● **WHAT IS ASKED**:
1. What does the excerpted text say from "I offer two" through "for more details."? Give the exact wording.
2. Resume the excerpted text where it left off.
[START OF EXCERPTED TEXT]
Performance

Performance Recording

“Not just a recording service, but concert assistance”
I offer two basic packages for most live performances. The audio package includes two mastered copies of your performance on CD, as well as production assistance (staging and lighting). The second package is two CDs with two video DVDs  and a set of the master HD video files fully prepared for archival, web upload, or future editing, with the audio from the sound rig synched to the videos. All recordings are subsequently filed into my archive for potential future referencing.  We are also now offering live audio and video streaming of concerts on our ustream.tv channel, as well as hosting for media on the DSA youtube channel.  Multitrack recording, multi-angle video, and sound reinforcement services are also available, customized to the project or performance in question.  Call or email us for more details.
[END OF EXCERPTED TEXT]
[START OF PROVIDED DATA]
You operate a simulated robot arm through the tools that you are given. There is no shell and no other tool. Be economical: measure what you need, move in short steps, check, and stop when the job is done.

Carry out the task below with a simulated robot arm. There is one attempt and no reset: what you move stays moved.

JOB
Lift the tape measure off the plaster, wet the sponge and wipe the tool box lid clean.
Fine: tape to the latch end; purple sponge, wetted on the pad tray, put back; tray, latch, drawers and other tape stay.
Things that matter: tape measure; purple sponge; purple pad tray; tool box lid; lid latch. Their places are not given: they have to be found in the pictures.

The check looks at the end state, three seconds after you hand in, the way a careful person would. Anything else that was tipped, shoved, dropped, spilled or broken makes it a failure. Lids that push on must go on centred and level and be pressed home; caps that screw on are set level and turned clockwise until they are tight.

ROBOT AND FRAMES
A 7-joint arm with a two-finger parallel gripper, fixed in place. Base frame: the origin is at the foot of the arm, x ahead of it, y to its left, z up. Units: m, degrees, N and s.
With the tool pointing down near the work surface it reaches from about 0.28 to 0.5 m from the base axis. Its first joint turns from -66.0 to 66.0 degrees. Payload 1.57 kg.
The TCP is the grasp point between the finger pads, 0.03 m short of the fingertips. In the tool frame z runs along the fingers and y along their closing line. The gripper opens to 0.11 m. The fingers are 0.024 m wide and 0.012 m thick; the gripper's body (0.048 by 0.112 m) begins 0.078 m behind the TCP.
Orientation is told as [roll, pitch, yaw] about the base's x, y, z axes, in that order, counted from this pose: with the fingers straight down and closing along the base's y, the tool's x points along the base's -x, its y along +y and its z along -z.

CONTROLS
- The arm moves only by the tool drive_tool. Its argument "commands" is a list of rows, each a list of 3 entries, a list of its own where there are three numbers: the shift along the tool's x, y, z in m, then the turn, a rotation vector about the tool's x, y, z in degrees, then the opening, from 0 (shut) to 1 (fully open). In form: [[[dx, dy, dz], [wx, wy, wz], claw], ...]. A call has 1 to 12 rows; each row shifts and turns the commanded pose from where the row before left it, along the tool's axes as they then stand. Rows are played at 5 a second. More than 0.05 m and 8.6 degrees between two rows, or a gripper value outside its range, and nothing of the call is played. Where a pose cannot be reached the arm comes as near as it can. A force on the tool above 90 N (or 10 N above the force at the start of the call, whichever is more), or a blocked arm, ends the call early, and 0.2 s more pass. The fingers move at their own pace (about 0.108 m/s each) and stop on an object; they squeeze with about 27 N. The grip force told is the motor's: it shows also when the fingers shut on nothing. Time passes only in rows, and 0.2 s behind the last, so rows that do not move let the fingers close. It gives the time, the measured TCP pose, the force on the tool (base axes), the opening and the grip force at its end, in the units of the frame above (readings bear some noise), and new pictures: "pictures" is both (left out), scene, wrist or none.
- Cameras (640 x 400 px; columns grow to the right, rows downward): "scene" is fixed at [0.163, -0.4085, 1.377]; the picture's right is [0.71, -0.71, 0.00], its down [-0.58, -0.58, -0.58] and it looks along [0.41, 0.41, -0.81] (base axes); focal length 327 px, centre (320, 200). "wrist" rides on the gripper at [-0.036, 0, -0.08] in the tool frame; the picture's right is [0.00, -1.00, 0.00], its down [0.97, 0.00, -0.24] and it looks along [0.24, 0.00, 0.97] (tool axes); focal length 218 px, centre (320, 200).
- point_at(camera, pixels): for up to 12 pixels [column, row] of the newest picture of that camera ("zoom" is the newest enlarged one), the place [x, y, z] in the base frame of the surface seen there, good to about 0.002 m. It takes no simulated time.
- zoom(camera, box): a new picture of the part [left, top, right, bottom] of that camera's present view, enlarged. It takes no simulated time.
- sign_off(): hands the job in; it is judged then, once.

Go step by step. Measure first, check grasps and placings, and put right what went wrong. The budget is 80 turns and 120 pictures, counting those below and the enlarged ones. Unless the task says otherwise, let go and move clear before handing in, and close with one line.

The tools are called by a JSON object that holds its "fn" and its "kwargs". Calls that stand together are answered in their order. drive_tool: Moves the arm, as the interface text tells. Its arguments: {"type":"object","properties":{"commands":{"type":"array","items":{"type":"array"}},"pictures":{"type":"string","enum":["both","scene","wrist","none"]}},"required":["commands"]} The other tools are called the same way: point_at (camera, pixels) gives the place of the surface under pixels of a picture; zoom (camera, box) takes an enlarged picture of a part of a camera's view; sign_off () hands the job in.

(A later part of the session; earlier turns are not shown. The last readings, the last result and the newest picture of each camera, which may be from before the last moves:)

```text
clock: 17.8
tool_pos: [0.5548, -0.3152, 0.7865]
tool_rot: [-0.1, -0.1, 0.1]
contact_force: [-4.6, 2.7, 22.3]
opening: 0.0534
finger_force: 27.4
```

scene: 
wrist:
[END OF PROVIDED DATA]
[START OF PROVIDED DATA]
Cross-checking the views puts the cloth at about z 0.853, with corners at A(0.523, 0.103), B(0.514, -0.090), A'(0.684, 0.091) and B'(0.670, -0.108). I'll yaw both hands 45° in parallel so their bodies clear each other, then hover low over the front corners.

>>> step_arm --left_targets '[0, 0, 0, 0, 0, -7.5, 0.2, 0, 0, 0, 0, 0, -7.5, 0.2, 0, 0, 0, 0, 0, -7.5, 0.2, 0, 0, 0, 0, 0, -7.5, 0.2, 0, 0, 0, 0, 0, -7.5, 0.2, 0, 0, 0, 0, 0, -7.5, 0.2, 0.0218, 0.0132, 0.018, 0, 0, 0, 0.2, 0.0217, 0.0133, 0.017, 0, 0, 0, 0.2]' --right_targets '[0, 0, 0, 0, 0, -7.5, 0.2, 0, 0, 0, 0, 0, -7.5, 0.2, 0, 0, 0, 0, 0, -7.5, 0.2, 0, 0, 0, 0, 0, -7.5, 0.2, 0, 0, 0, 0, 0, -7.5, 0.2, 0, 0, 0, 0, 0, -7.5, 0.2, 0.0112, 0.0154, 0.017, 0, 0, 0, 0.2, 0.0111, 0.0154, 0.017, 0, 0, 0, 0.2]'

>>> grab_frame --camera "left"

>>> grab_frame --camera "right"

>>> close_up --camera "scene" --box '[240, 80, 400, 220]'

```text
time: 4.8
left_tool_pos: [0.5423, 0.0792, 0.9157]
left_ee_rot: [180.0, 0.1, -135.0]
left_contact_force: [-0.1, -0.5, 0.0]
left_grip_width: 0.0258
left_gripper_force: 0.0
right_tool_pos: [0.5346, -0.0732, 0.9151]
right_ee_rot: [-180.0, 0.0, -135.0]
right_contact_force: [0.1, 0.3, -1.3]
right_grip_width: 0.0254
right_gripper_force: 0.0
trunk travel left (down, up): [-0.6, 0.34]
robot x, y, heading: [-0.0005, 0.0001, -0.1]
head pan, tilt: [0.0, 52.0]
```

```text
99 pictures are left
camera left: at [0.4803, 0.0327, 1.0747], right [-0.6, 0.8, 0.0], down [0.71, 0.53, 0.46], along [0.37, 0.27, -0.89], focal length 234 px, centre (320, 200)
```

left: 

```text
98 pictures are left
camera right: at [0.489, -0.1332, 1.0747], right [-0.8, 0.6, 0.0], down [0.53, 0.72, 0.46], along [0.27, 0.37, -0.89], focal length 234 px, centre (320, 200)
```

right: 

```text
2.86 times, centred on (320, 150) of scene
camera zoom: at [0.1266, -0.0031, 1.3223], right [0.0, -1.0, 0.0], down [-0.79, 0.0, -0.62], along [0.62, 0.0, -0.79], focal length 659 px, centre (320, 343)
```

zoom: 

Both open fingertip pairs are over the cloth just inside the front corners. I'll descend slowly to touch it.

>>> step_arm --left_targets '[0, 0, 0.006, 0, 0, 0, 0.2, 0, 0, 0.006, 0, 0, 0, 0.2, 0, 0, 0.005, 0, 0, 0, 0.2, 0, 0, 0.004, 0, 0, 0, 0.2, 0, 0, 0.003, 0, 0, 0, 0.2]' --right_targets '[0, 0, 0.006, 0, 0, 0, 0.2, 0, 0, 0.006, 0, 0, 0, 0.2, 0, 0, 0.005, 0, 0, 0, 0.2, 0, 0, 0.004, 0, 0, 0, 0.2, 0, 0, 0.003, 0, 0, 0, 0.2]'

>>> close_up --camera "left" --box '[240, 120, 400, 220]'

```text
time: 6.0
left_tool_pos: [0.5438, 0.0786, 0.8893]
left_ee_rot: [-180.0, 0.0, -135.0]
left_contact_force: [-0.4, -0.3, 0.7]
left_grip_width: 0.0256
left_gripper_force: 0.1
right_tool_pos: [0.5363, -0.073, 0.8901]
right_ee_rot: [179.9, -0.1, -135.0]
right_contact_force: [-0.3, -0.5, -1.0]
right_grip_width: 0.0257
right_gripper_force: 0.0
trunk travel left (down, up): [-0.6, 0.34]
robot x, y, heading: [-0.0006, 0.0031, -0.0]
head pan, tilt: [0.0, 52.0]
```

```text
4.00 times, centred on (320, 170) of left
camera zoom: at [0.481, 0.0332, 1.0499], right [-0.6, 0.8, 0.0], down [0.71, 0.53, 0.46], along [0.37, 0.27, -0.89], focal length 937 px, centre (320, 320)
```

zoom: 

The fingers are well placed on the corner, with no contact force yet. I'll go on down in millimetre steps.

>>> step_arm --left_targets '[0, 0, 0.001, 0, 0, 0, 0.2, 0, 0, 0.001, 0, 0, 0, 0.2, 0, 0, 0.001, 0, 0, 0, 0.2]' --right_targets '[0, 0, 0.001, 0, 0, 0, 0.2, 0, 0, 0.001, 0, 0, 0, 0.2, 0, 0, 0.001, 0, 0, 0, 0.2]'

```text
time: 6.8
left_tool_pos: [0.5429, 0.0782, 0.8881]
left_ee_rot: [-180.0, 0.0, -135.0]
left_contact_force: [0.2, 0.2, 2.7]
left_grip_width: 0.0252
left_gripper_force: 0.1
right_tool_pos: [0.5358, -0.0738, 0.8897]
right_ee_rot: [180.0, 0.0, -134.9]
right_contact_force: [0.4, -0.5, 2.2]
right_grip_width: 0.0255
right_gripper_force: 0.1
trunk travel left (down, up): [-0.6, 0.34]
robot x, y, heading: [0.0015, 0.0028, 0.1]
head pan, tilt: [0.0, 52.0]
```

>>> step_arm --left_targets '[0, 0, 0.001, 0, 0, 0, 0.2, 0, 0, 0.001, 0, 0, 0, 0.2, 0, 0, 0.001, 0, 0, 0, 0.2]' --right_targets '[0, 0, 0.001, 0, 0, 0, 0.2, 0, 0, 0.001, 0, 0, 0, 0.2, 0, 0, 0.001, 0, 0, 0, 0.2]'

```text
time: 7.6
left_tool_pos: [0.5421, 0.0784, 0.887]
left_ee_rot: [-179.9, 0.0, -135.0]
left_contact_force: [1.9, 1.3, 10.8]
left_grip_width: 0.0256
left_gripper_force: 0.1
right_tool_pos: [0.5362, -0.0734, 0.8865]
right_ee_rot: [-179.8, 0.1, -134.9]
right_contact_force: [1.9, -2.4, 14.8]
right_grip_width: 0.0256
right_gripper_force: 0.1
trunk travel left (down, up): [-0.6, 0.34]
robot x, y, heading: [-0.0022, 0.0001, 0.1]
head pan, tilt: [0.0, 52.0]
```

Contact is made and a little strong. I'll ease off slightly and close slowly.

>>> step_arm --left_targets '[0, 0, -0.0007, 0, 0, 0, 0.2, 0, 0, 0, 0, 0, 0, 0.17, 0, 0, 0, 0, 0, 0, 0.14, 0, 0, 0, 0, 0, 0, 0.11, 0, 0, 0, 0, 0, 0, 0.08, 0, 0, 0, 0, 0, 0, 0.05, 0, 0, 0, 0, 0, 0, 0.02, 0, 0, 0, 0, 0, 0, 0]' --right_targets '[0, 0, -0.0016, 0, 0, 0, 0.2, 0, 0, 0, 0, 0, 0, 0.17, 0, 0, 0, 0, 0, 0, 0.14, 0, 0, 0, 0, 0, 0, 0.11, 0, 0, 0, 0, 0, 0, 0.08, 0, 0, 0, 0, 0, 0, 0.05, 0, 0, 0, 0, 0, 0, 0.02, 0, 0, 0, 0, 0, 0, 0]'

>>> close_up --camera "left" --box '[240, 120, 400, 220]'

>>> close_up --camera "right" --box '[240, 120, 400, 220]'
[END OF PROVIDED DATA]
● **FINAL RESULTS**:
1.
I offer two basic packages for most live performances. The audio package includes two mastered copies of your performance on CD, as well as production assistance (staging and lighting). The second package is two CDs with two video DVDs  and a set of the master HD video files fully prepared for archival, web upload, or future editing, with the audio from the sound rig synched to the videos. All recordings are subsequently filed into my archive for potential future referencing.  We are also now offering live audio and video streaming of concerts on our ustream.tv channel, as well as hosting for media on the DSA youtube channel.  Multitrack recording, multi-angle video, and sound reinforcement services are also available, customized to the project or performance in question.  Call or email us for more details.

2.
My setup is flexible enough to accommodate a broad range of ensembles and performers in all varieties of acoustic spaces. My services have been used and referred by many prominent local professionals and U of M faculty for years, and I am happy to provide demonstrations of my work if you so desire.

Additionally, I have extensive experience with lighting and offer basic setups and equipment changes for no extra cost. It is easier for me to engineer tapes when I am setting the stage, and this allows you as a performer to concentrate on your music, not the stage setup. When you work with me, your only concern during the concert is the show itself.

Add a GoPro!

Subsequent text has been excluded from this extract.